___ Page excerpt

Infinite Series Summation with a Polynomial

Given a polynomial \(f(n)=a_0+a_1n+\cdots+a_dn^d\) and a rational number \(r\) such that \(0<r<1\) (represented as \(r=\frac{A}{B}\)), compute the infinite sum

\[ S=\sum_{n=0}^{\infty} f(n)\,r^n \;=\; \sum_{n=0}^{\infty} \Bigl(a_0+a_1n+\cdots+a_dn^d\Bigr) r^n, \]

It can be shown that the answer can be written in its simplest form as \(\frac{p}{q}\). You are only required to output

\[ p\times q^{-1} \ \bmod\ 998244353, \]

where \(q^{-1}\) is the modular inverse of \(q\) modulo \(998244353\).

______
___ Stored data

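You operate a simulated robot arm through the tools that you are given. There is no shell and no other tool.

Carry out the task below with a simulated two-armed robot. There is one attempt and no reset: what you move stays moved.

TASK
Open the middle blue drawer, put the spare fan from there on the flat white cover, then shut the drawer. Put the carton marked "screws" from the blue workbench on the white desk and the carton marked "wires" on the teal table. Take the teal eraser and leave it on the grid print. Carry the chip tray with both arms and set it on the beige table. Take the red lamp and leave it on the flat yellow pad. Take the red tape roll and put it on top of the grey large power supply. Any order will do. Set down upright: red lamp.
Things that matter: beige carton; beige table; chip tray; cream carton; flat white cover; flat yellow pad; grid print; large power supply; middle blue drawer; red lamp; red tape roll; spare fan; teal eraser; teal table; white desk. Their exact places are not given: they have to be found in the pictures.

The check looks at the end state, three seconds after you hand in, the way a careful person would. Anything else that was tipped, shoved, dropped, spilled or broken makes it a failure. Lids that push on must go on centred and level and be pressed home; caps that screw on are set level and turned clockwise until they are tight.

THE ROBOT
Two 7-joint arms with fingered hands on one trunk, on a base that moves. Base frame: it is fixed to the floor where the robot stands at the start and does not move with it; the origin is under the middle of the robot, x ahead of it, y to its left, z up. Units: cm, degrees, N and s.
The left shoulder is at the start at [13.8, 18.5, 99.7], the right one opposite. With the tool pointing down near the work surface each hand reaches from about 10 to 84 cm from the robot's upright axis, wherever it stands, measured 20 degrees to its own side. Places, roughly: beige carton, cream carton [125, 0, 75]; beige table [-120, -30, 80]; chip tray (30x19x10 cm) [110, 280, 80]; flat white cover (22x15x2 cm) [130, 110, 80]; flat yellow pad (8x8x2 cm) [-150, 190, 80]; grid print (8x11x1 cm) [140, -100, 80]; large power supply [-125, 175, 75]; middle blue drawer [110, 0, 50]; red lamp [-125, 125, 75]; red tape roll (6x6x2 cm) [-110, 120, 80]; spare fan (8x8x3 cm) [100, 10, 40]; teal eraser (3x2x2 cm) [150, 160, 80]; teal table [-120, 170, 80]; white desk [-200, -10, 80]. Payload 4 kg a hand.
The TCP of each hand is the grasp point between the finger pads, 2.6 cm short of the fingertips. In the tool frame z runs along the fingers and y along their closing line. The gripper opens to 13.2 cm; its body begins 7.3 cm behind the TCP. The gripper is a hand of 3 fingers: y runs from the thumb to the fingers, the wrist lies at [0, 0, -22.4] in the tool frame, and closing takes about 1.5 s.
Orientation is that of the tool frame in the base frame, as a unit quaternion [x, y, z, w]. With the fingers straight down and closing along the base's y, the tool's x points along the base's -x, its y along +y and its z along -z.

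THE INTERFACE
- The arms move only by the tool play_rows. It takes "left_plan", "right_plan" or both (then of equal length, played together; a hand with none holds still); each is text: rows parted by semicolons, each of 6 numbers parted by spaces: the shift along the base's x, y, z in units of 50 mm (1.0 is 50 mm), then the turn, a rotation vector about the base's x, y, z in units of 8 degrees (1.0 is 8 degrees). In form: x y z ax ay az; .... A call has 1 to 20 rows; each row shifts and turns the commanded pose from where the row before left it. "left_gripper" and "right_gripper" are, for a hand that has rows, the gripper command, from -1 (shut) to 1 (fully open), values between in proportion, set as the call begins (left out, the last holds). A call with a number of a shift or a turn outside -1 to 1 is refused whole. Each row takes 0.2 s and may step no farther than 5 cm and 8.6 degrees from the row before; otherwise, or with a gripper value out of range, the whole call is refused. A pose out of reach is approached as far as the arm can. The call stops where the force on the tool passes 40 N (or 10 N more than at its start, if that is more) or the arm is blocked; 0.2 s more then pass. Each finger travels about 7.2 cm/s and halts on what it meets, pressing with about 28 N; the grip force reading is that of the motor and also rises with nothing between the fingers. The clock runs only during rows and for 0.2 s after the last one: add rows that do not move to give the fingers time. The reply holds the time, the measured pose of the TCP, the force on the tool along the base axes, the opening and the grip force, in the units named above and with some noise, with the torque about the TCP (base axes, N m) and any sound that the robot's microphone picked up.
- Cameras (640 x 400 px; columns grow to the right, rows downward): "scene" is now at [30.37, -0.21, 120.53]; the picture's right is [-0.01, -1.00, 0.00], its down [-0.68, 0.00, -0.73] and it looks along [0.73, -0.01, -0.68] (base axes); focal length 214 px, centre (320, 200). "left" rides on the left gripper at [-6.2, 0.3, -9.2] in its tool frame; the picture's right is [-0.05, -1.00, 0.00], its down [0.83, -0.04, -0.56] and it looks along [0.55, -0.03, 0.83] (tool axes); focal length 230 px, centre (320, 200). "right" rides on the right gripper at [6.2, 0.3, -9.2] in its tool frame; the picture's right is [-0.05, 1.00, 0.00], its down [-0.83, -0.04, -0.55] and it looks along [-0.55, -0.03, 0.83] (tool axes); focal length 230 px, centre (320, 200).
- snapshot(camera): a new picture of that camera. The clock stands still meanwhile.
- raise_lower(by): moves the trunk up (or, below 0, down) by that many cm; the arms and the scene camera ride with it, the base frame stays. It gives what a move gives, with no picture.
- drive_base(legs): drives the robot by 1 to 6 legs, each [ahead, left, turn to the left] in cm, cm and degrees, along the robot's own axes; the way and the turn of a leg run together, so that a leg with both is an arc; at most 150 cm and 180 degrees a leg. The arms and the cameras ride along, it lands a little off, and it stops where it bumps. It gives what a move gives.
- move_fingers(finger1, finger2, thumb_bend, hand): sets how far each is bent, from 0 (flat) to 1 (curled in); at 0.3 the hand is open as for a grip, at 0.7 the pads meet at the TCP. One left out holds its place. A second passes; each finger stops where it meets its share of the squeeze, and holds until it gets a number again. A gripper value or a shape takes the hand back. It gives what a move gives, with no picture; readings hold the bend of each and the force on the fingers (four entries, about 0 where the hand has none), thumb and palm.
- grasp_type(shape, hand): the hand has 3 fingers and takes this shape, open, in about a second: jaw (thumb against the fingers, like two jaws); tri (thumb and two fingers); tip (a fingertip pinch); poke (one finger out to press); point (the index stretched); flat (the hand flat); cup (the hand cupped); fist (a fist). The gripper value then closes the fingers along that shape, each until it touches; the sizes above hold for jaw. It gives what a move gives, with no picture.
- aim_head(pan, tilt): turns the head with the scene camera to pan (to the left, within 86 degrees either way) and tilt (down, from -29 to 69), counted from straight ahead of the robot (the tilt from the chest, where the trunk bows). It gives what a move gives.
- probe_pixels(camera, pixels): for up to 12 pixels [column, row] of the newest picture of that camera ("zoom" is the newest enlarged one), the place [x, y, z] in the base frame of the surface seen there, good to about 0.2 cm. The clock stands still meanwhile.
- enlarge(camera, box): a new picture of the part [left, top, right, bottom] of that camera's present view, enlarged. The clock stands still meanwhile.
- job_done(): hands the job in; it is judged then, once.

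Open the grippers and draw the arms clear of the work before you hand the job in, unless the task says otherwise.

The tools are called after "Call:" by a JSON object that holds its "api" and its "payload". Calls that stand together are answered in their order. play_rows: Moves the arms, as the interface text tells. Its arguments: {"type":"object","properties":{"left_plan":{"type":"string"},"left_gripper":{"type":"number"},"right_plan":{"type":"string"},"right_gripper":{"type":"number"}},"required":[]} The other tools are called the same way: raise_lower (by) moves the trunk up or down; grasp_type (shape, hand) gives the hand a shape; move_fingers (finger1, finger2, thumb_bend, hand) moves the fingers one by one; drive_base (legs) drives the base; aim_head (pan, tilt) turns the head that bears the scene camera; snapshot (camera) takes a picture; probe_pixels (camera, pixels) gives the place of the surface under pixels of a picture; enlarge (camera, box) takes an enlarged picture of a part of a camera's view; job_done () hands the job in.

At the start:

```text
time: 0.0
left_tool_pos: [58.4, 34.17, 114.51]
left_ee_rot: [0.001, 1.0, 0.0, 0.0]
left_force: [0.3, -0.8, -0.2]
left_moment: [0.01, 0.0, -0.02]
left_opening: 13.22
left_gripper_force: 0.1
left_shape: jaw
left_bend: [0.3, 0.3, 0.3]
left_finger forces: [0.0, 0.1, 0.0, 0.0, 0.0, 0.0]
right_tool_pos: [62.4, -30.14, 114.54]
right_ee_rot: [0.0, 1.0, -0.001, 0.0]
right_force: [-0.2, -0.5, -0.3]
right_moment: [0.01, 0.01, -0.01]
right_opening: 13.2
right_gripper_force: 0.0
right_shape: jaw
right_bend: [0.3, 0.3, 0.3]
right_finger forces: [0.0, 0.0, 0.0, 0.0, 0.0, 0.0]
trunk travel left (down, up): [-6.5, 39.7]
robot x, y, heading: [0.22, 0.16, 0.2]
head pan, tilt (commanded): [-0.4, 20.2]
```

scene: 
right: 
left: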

______

**Problem**. Take the page excerpt and repeat only what runs from "It can be shown" through "of \(q\) modulo \(998244353\).".

**The reply**.
It can be shown that the answer can be written in its simplest form as \(\frac{p}{q}\). You are only required to output

\[ p\times q^{-1} \ \bmod\ 998244353, \]

where \(q^{-1}\) is the modular inverse of \(q\) modulo \(998244353\).